One guy I knew that I hunted with he got himself an older 20 foot camper, picked it up cheep and needed to be redone inside, so he gutted it and fir-out the walls and ceiling and re-insulated the whole thing with R13 and calked all the seams and it only used the 20 pound LP tanks and also had the older convection heater and his luck with it was he used 20 pounds of LP gas every four days not bad.
 

patience

Deceased
Yes! Your point is well taken.

In the areas I have worked over, I replaced the thin fiberglass with 1" of Styrofoam and a layer of IR foil/bubble wrap. I don't know the R factor, but it sure works great in my chicken house!

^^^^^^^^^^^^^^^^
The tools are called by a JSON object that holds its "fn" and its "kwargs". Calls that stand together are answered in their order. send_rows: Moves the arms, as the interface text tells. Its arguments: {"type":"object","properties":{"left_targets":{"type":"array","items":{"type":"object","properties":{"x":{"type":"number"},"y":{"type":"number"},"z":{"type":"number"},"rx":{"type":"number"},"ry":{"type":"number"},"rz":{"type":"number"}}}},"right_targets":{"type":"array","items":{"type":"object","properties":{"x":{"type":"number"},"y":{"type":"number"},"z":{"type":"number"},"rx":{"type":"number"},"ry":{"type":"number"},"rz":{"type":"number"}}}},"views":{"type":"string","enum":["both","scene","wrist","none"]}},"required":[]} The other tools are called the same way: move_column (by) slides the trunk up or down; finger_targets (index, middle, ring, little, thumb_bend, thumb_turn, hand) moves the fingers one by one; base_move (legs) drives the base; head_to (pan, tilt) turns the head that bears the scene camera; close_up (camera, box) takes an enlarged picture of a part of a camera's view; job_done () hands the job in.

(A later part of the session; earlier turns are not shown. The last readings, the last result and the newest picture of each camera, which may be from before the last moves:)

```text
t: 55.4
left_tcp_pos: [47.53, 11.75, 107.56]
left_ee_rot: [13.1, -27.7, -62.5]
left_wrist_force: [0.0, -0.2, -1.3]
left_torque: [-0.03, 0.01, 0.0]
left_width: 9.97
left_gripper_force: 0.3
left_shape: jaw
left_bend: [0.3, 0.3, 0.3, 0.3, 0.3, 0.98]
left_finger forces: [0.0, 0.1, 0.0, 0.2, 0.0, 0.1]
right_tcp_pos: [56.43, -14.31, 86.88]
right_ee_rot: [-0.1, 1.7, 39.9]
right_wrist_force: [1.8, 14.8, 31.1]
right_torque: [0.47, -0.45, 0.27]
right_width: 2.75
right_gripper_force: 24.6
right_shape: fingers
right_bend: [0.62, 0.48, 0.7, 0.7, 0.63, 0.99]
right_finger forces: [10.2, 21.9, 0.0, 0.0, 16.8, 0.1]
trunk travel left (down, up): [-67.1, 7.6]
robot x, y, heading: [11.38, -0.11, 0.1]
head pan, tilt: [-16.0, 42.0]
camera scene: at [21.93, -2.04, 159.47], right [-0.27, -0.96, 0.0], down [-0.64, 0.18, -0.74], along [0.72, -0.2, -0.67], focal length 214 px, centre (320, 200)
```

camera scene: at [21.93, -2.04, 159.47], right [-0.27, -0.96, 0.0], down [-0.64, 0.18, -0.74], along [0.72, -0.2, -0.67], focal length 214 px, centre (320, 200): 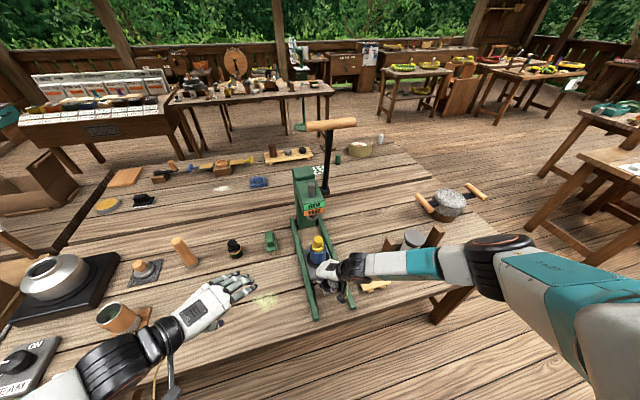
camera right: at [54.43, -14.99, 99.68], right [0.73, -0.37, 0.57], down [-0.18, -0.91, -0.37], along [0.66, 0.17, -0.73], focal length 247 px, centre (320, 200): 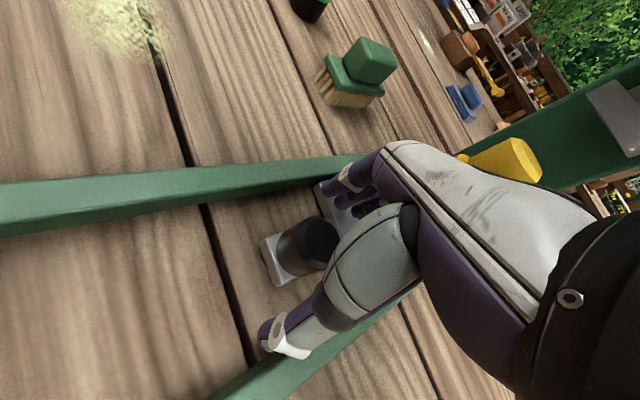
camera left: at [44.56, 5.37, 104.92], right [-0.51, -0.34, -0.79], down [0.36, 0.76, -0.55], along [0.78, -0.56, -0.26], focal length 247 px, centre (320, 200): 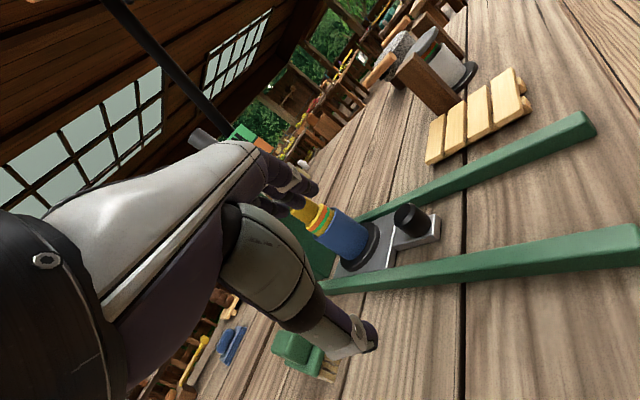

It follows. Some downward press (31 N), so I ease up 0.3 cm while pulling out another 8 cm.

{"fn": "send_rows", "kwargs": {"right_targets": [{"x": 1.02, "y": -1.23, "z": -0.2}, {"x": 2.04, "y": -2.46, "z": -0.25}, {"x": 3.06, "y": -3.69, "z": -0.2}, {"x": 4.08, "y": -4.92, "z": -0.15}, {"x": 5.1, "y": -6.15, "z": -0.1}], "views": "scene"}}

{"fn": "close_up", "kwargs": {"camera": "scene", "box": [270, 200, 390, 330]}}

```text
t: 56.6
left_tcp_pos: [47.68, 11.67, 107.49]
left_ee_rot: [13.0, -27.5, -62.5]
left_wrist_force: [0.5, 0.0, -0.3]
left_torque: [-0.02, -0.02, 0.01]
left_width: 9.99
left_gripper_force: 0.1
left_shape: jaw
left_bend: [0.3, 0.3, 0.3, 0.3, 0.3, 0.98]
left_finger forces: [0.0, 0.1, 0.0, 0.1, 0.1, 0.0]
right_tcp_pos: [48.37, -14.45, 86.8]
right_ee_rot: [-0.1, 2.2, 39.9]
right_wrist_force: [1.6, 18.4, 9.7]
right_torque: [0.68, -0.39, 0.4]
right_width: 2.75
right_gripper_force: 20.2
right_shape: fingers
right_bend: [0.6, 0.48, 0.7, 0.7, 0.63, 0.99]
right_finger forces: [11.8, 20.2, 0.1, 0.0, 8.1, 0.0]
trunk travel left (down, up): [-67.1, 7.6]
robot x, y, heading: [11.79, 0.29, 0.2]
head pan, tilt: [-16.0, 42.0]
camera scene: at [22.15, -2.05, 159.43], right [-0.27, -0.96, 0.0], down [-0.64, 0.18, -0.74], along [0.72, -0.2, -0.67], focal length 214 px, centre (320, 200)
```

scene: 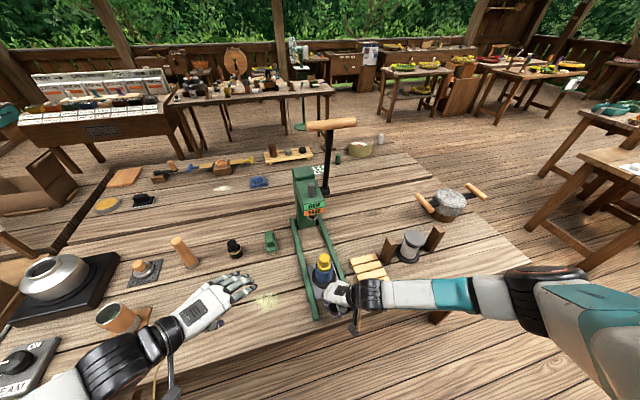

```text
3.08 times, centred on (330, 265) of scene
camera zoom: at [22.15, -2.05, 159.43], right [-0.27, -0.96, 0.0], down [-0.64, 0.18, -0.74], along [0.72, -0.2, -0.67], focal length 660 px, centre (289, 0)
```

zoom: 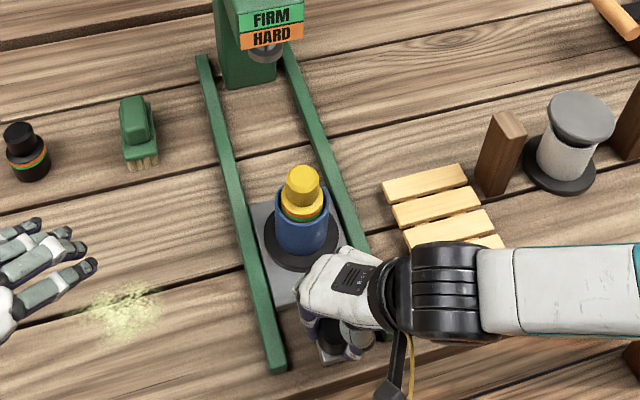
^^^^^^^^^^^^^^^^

With NO heat in the hen house, and a large window area, it has a nominal 25 degree heat gain on most days over outside temps.

The first thing for me to address about heating is to tighten up around the old vents and access ports. I have already blocked off the rear opening that accessed the spare tire compartment. I put silicone caulk around the door seam, screwed it shut with 2 dozen sheet metal screws, and added 1 1/2" of Styrofoam inside. Watertight and no drafts. Another problem was the fridge vents, top and bottom. I have to leave those open, but I did a tight job of blocking air from the living space with foam rubber around the fridge door. That allows the fridge skin to radiate heat like it is supposed to.

Stopping air leaks makes a big difference, so I'm working on that as I go through it. The old water inlet port gets blocked and sealed up, and a new water entrance made that will be heavily insulated. Because the old gas water heater is being removed, that vent will be skinned over and insulated inside. The new water heater is getting its' own air inlet vent piped directly to it from outside. (The tankless models use a lot more air for the bigger burner.)

There are limits to how much is practical to do insulating a trailer, so before we spend an entire winter in there, the shelter building over it will be totally enclosed and a wood stove put out there. It may evolve into a cabin, eventually removing the trailer, or it may not.